In State v. Knoblock[9] this court held that "constitutional due process does not require that the trial be presided over by an individual other than the one who presided at the preliminary examination."

We see no constitutional reason why a separate judge must conduct trial proceedings from the one presiding at the pretrial Goodchild proceedings. Judges can dismiss from their minds, in reaching decisions, knowledge *672 of evidence previously excluded. The job of a judge is to conduct the appropriate proceedings with due regard to the nature of those proceedings and the quantum of proof required. It is not constitutionally necessary to provide a different judge at every turn in the proceedings.[10] The appellant here was not entitled to a different judge.

By the Court.Judgments reversed and cause remanded for a new trial.
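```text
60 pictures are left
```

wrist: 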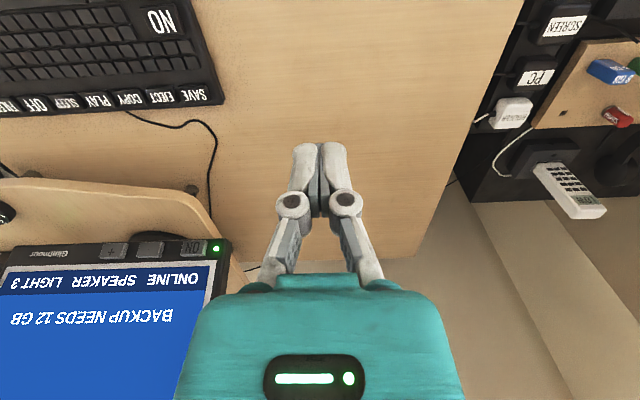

[1] Finger v. State (1968), 40 Wis. 2d 103, 161 N.W.2d 272.

[2] Id. at page 108. Sec. 974.02 (5), Stats., ch. 255, Laws of 1969, provides: "A motion for a new trial is not necessary to review errors on a trial to the court without a jury."

[3] (1964), 22 Wis. 2d 269, 125 N.W.2d 561.

[4] Id. at page 274.

[5] (1966), 33 Wis. 2d 80, 146 N.W.2d 466.

[6] Id. at page 88.

[7] (7th Cir. 1965), 355 Fed. 2d 540, 542.

[8] State v. Carter, supra, footnote 5, at page 88.

[9] (1969), 44 Wis. 2d 130, 136, 170 N.W.2d 781. The court in Knoblock held that there was no constitutional right to a different judge. However, see sec. 971.21, Stats., ch. 255, Laws of 1969, passed after the decision in Knoblock, providing:

"Eligibility of judge to conduct trial. The judge who conducts the preliminary examination shall not conduct further proceedings unless the defendant and the district attorney consent on the record."

[10] See Bohachef v. State, post, p. 694, 185 N.W.2d 339, decided this assignment, for further discussion of this matter.